EXERCISE AIM. For the material that follows, list every line containing the word "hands".

### SUPPLIED DATA

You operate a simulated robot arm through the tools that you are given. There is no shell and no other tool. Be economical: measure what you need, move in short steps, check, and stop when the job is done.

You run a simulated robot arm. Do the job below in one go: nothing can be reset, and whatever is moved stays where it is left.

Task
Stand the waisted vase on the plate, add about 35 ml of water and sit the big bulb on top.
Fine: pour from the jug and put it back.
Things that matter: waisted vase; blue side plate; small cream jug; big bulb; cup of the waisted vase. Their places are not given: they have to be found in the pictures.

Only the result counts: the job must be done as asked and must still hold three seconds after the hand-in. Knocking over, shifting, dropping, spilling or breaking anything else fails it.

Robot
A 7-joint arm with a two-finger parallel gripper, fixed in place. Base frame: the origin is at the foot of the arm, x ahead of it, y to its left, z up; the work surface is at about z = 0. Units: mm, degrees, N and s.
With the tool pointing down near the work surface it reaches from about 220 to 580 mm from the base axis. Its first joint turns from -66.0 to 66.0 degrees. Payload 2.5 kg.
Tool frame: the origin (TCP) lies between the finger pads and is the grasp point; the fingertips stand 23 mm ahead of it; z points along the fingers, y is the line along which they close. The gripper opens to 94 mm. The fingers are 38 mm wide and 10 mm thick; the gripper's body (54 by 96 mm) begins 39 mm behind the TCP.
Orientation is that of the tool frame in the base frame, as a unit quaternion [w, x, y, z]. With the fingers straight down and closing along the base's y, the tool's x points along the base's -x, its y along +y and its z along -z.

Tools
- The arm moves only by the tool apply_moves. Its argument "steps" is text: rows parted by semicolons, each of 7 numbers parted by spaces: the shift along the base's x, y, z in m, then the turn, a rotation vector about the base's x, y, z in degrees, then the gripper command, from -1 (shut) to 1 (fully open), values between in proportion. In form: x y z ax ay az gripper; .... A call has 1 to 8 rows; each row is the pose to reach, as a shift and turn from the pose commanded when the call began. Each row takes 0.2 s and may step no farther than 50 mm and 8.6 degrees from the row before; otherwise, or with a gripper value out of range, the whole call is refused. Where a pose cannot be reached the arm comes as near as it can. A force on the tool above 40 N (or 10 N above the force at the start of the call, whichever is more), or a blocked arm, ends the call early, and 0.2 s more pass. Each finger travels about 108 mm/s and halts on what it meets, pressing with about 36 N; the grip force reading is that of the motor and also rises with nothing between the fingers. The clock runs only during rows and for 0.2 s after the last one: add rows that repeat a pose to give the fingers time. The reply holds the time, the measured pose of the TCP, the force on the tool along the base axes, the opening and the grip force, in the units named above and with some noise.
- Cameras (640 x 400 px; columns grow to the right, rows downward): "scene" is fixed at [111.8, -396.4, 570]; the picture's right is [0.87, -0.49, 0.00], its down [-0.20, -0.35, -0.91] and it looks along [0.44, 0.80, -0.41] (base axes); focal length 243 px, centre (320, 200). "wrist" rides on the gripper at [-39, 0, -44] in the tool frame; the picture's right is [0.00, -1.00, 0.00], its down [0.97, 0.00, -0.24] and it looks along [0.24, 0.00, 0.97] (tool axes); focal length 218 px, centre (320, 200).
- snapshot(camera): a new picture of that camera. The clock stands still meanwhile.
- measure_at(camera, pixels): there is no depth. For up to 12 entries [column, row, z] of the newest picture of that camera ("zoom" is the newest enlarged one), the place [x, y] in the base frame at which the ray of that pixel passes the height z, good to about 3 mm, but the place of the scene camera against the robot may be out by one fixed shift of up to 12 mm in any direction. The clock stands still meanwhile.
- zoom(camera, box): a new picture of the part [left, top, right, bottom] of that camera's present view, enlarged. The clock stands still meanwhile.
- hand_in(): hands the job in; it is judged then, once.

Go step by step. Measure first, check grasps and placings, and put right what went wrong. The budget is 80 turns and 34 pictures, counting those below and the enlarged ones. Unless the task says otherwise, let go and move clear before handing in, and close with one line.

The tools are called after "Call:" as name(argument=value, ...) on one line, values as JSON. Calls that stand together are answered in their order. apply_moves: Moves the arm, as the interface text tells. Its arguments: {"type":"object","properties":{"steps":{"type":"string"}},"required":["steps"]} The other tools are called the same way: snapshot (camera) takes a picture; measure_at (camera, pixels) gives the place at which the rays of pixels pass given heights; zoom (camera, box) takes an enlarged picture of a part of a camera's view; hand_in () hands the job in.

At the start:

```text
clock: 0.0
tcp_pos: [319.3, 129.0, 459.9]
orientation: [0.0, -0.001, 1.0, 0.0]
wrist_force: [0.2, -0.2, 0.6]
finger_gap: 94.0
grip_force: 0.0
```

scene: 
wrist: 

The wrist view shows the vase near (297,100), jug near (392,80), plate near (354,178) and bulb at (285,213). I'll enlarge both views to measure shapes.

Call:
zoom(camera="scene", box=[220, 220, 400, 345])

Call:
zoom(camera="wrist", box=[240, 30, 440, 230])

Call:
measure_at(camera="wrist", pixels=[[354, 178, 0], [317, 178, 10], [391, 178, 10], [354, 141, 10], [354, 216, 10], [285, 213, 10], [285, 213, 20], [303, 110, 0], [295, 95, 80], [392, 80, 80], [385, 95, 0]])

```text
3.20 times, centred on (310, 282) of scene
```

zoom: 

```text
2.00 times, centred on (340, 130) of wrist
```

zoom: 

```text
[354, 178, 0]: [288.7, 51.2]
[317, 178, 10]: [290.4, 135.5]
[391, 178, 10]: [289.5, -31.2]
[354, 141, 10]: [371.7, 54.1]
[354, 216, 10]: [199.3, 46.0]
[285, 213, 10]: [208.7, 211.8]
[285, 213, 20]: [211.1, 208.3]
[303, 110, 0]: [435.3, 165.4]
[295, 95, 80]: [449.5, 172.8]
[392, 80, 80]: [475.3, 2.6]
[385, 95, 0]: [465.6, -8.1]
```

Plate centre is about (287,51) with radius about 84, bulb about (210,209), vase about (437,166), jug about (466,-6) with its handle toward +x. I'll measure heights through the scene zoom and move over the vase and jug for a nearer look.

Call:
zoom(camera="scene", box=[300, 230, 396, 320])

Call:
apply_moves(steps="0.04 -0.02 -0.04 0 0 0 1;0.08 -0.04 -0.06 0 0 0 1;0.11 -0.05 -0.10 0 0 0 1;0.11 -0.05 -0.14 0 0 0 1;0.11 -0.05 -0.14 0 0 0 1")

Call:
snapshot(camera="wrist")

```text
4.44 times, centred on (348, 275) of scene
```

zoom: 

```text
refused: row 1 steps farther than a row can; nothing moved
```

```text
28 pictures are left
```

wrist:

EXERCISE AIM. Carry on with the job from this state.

######

ANSWER TO THIS EXERCISE.
- hand_in(): hands the job in; it is judged then, once.
The tools are called after "Call:" as name(argument=value, ...) on one line, values as JSON. Calls that stand together are answered in their order. apply_moves: Moves the arm, as the interface text tells. Its arguments: {"type":"object","properties":{"steps":{"type":"string"}},"required":["steps"]} The other tools are called the same way: snapshot (camera) takes a picture; measure_at (camera, pixels) gives the place at which the rays of pixels pass given heights; zoom (camera, box) takes an enlarged picture of a part of a camera's view; hand_in () hands the job in.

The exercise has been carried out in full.